If Wargasm were chaos incarnate, Bury Tomorrow were calculated devastation. The lights dropped. A klaxon blared. “The annual purge has been authorised by the BT government,” a voice intoned. “Mosh pits of level four and above have been authorised.”
And with that anxiety-inducing message, Choke. No easing in. Just immediate, furious immersion. Daniel Winter-Bates tore into the guttural bridge seething with rage, pacing the stage like someone spoiling for a fight. The Southampton-based band’s ascension to Ally Pally feels less like ambition and more like a cosmic inevitability — and that night, from the crowd’s reaction, it could well have been their own show.

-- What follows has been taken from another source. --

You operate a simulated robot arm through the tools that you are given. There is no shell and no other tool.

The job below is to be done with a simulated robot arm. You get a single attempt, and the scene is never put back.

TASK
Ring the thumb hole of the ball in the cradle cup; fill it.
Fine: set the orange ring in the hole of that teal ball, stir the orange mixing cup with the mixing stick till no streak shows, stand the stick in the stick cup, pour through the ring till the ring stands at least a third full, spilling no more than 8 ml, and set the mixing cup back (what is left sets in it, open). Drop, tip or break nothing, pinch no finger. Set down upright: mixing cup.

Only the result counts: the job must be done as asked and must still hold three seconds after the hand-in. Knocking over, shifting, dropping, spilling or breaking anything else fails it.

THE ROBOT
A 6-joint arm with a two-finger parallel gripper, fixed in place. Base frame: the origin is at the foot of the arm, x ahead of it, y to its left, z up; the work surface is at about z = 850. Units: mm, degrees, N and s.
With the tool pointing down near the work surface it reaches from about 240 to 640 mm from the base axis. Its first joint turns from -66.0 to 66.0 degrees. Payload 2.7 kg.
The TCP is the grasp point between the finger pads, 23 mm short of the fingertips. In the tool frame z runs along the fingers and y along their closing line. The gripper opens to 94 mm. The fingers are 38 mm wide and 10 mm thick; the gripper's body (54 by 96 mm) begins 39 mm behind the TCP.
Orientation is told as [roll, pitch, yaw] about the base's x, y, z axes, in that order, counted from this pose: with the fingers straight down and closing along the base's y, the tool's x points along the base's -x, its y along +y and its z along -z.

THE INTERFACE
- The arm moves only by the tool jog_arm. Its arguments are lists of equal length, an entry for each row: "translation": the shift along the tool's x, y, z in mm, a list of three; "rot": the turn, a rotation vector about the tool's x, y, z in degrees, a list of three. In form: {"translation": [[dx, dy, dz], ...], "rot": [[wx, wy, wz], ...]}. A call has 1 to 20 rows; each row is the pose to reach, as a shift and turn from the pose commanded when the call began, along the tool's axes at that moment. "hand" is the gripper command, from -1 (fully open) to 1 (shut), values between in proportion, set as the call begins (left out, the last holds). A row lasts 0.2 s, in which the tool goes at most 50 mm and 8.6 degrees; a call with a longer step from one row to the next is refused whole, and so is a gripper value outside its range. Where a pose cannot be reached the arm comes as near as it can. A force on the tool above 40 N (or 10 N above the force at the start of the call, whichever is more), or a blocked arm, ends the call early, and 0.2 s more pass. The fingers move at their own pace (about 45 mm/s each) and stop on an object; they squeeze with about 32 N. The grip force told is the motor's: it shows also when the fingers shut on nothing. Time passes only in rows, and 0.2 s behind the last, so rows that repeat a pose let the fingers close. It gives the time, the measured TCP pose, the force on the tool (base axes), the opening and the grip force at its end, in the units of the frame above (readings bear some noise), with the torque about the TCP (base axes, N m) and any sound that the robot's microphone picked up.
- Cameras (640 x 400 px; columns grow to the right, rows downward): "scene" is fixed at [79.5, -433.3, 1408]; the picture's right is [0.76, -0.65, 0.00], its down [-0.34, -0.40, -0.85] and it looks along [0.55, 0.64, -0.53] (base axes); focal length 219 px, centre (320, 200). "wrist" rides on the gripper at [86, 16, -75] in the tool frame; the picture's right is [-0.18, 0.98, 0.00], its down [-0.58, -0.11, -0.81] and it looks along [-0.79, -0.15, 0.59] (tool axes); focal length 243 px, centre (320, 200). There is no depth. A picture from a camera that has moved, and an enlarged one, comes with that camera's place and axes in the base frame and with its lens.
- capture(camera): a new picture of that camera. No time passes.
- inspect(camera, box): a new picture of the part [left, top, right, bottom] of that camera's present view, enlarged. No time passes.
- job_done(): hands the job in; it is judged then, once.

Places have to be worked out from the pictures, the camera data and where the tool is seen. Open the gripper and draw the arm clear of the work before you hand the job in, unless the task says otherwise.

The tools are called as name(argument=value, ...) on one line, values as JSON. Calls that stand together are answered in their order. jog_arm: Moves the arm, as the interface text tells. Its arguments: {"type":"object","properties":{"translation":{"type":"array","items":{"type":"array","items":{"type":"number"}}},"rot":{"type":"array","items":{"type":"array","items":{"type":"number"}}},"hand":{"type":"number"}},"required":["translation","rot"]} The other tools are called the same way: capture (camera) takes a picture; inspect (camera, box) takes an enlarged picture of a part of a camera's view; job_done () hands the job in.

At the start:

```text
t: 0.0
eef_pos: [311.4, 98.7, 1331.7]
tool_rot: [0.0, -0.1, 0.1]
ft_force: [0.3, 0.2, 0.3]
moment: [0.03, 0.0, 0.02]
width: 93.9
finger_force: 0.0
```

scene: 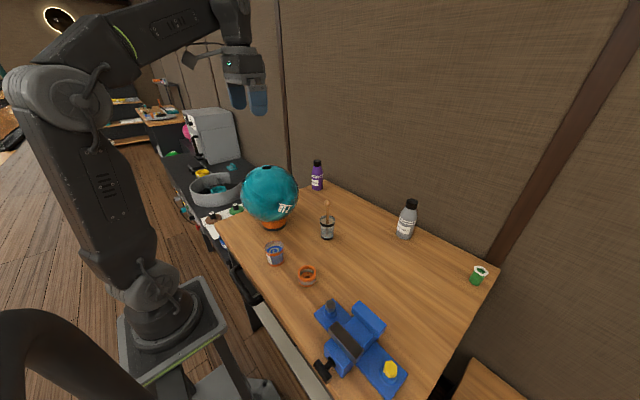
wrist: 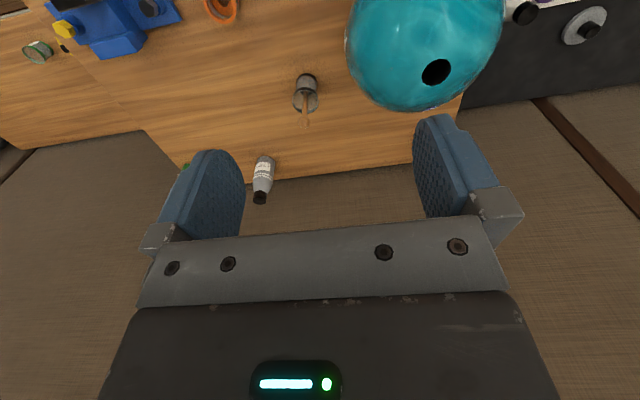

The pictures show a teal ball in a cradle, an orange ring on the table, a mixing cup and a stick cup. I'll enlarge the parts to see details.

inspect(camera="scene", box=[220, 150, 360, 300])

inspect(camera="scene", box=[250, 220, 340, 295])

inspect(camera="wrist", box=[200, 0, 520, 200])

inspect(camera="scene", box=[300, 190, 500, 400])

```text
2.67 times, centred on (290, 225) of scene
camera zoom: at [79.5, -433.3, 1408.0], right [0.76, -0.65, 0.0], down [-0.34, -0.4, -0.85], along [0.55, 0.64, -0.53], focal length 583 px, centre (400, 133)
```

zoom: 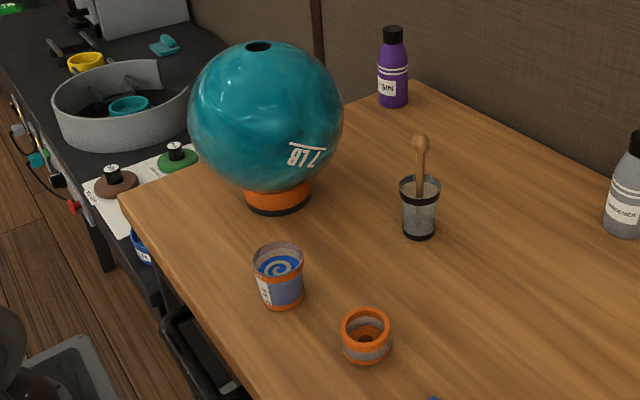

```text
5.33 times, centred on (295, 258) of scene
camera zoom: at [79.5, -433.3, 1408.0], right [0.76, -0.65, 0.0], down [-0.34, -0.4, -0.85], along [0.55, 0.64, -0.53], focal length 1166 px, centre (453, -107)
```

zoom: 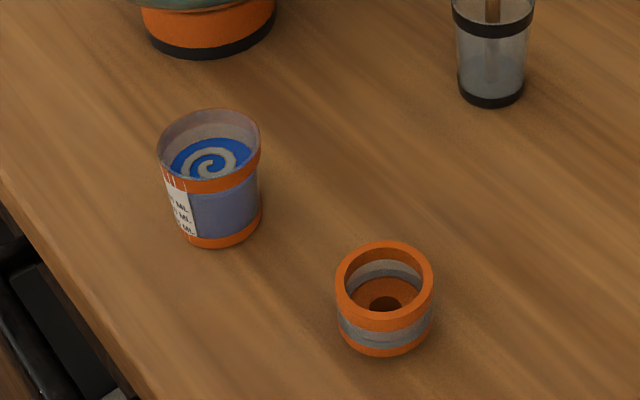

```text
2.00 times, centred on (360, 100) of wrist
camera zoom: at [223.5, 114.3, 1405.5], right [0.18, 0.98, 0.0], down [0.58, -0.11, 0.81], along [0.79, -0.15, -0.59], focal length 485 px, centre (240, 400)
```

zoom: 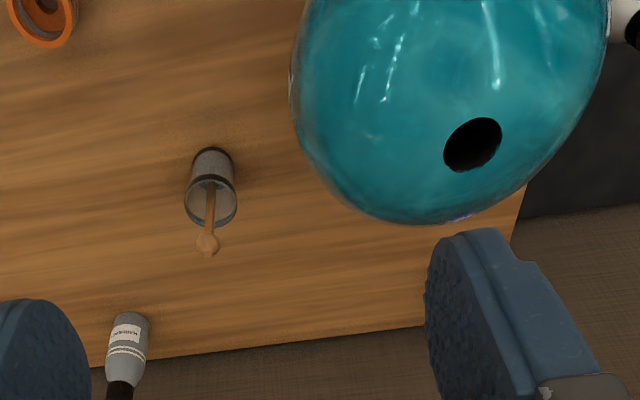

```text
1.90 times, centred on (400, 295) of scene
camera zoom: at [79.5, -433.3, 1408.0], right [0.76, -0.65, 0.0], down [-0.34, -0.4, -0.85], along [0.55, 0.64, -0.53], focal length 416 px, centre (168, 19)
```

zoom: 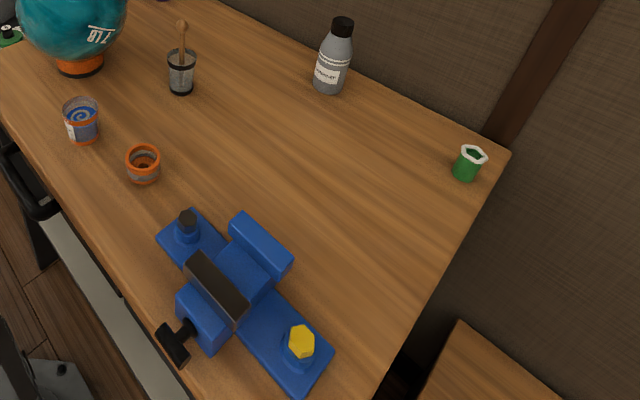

“The world is fucking on fire. And if I don’t use this platform — which is pretty big today, actually — to speak about inclusion, I’m not doing my fucking job. We’re not the other. We are one.” Boltcutter became a strangely beautiful moment — a song dripping with menace turned into something communal, the crowd embracing to a track that absolutely should not be tender. Similarly, thousands of hands swayed as Adam Jackson’s thunderous beat rattled bones during Let Go, and What If I Burn turned the arena into a sea of phone flashlights.
And then came the call to arms.
“Last time we were here, with While She Sleeps, we tried to break a record. There are sixteen security guards and only two crowd surfers so far… Stop behaving.”
Before Black Flame even kicked in, it began: wave after wave of bodies pouring over the barrier. Even when they stopped the song mid-way — presumably for the sake of the poor security staff, who were essentially starring in a live-action tower defence game — the surfers kept coming.
“Give it up for the front rows — and their necks,” Daniel laughed.
Closing with the fierce Abandon Us, ignoring the chants for Black Flame to be restarted, Bury Tomorrow left the stage ablaze — and then there was nothing to do but wait. 9/10.
Well, that’s not strictly true. Somewhere mid-set, a hero emerged. A man — nay, a legend — hoisted a tower of empty cups into the sky like a holy relic. Around him, the crowd launched multicoloured inflatables in a desperate attempt to knock it over.
The cheers and groans became the loudest of the night, all while remixed rock classics blasted — as if Electric Callboy had secretly tekkno’d every hit from the last twenty years. We salute you Cup Man.
And then — the main event.
Gentle electronic pulses drifted across the room, growing, rising, brightening — teasing snippets from recent single TANZNEID starting the show. Strobes flared. Smoke rippled. And, as if answering the 10,000 prayers in what promised to be their temple for the night, Electric Callboy were there.
Cue sparklers, pyro, explosions, and the unmistakable sense that the band had been handed a budget and told, “spend absolutely all of it.”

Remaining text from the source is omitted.